I know apples are good for you, you should eat-an-apple-a-day-to-keep-the-doctor-away, yadda yadda yadda…but I gotta confess I’m not a big apple eater. My poor little jaws easily get tired at munching the quintessential healthy fruit. Crunch, cruuunch, cruuuuunch. Can I have a softer, juicier pear instead? [If you read me for the first time, I’d like to specify I’m not 80 years old and I have all my teeth in place.]
Anyways, I’m sure you figured I wouldn’t present you with a recipe I wouldn’t eat myself. That’s right – because I DO enjoy eating apples when they’re cooked and I love them in pretty much anything – filled pasta, meats (remember my Cjalsons and Pancetta-wrapped Pork Tenderloin with Apples?)… and, of course, desserts! So, an apple strudel IS totally something I would eat repeatedly and like there’s no tomorrow — especially these days, because it’s so tender and comforting it’s all I need on a gloomy fall afternoon to cheer myself up. Well, I’ll actually take it with a cup of hot tea and a warm blanket to wrap myself in.
Strudel means “whirlpool” in German and it refers to the technique of rolling up of a generous fruit filling in thin dough. This dessert is commonly prepared in the northeastern Italian regions that were once part of the Austro-Hungarian empire; therefore, it totally belongs to the culinary heritage of my home region, Friuli Venezia Giulia. Around this part of Italy, the dough is often made with extra-virgin olive oil and the filling looks a bit less dense than the Austrian version. Also, we like to give the dessert a nice kick by adding a bit of grappa to it.

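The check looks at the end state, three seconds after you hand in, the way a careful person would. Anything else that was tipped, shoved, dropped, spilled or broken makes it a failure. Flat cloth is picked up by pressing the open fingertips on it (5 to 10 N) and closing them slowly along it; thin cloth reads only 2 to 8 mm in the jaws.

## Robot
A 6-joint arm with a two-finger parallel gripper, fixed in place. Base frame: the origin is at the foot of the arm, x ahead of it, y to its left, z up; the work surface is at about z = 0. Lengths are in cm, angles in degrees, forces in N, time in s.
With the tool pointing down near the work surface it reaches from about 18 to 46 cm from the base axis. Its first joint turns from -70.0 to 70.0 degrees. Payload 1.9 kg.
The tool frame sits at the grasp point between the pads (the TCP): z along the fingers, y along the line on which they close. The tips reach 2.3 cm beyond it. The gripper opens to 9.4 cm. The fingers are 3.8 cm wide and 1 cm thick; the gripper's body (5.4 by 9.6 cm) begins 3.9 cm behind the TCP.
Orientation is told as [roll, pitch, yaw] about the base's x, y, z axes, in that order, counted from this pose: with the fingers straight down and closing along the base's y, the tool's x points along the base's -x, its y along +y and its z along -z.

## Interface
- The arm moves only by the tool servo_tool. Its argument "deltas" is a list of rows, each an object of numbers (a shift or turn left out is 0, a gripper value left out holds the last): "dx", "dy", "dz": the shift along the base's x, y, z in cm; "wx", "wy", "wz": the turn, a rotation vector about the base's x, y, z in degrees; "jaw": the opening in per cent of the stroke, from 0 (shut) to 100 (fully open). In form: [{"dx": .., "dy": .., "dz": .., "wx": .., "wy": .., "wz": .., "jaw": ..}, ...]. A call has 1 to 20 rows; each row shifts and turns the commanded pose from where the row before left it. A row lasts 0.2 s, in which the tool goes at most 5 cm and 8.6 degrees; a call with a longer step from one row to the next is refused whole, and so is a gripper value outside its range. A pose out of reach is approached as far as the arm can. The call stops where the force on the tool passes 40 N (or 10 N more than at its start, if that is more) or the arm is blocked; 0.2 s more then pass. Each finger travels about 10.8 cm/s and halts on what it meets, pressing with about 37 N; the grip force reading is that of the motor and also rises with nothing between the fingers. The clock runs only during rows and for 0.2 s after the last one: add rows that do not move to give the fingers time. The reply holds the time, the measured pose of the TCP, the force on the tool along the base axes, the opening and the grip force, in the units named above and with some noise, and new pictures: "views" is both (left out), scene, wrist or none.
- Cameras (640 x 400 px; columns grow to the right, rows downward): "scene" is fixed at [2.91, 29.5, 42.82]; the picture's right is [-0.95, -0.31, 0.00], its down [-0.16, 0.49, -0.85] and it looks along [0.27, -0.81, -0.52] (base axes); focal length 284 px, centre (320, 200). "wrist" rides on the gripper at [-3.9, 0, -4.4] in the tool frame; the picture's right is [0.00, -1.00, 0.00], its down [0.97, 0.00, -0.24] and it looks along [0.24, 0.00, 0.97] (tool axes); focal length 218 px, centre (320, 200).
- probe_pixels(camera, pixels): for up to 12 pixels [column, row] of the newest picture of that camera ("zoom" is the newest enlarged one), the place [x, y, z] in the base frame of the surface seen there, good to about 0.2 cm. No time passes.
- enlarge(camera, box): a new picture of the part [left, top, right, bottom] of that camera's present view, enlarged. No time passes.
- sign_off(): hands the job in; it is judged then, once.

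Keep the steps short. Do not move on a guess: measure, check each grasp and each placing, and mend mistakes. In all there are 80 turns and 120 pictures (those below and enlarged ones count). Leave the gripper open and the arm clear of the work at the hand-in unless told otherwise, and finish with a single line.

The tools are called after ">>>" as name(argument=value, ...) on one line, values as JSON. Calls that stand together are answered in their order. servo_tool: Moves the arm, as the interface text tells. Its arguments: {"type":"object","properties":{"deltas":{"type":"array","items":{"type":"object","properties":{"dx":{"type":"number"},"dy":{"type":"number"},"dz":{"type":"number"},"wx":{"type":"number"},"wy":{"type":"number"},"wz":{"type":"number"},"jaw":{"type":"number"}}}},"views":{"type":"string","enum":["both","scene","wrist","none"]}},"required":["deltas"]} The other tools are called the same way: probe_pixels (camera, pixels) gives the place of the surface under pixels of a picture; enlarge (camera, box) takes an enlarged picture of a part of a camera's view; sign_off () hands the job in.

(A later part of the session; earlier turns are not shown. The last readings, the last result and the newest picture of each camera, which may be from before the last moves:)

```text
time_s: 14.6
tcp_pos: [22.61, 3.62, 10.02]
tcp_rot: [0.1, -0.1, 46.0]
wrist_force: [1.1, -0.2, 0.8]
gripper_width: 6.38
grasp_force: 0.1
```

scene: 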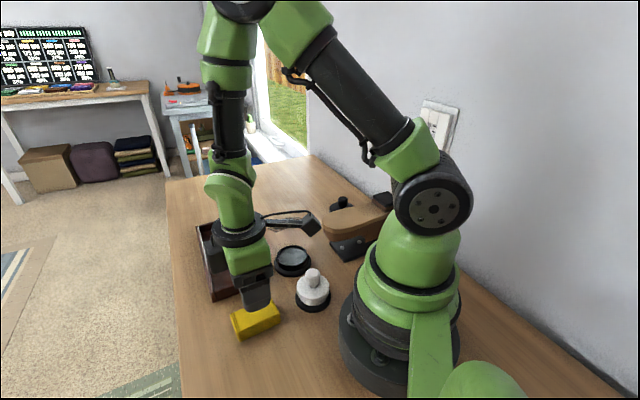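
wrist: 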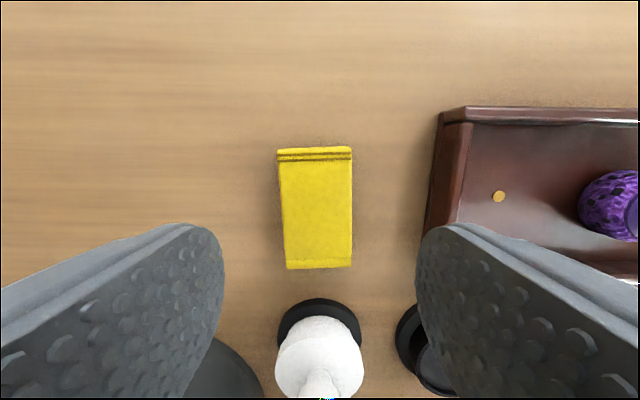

For this strudel I used some of the apples I picked from my dad’s trees. As you can see, they don’t look perfect as no pesticides were used (it took me just a couple of minutes to get rid of the flawed parts). They’re definitely natural and delicious. Now, please, let’s cook them!
- 2 cups (8.8 oz or 250 g) flour - better if 00 flour
- 1 egg
- 3½ Tbsp (25 g) unsalted butter, softened
- 2 scant Tbsp (25 g) extra-virgin olive oil
- 1 pinch of salt
- 5 apples
- 2 Tbsp (30 g) pinenuts
- 4 Tbsp (30 g) sugar
- 1.4 oz (40 g) raisins
- ½ cup (100 ml) of grappa (or rum)
- ¾ cup (70 g) plain breadcrumbs, divided
- [optional] 4 plain cookies/biscuits, crumbled (*see notes)
- a sprinkle of cinnamon
- the juice and grated zest of one organic lemon
- 1 egg for egg wash
- confectioners sugar, for dusting
- On a clean surface, combine flour, egg, softened butter, salt and a few drops of lemon juice. Knead dough, adding just enough water to obtain a smooth and soft texture. Form a ball and cover it in plastic film. Let rest for an hour.
- While dough is resting, prepare the filling. In a small bowl, toss the raisins with grappa (or rum) and a bit of water. Let rest for about 20 minutes.
- Finely grate the zest of your lemon and strain its juice into a big mixing bowl. Peel apples, remove their core, and cut them in quarters. Divide each quarter in small slices (see photo). As you cut them, add them to the bowl containing the lemon juice to prevent them from darkening.
- Lightly squeeze raisins from the liquid and add them to the fruit mixture. Add sugar, pine nuts, crumbled cookies, cinnamon, and ½ cup of breadcrumbs. Mix gently all ingredients.
- Preheat oven to 360°F.
- Place a big piece of parchment paper on your working surface. Place the dough ball on the paper. Lightly dust your rolling pin with flour and roll out the dough into a very thin rectangle that should be slightly longer than your baking tray.
- Sprinkle the remainder (1/4 cup) of the breadcrumbs on top of the rolled dough. Arrange the apple mixture in a long mound along the side that's closer to you. Roll the strudel, helping yourself with the parchment paper: lift the paper from the smaller long side, and fold dough onto the mixture. You can either decide to keep rolling one side or fold the other side on top of the mixture, over the other rolled side....whichever is easier for you.
- Cut off excess dough from ends and fold them in to seal the strudel. Lifting the parchment paper, transfer strudel onto a baking tray. Bake for 40 minutes, until the crust reaches a golden color.
- Strudel is best served at room temperature with a bit of vanilla sauce.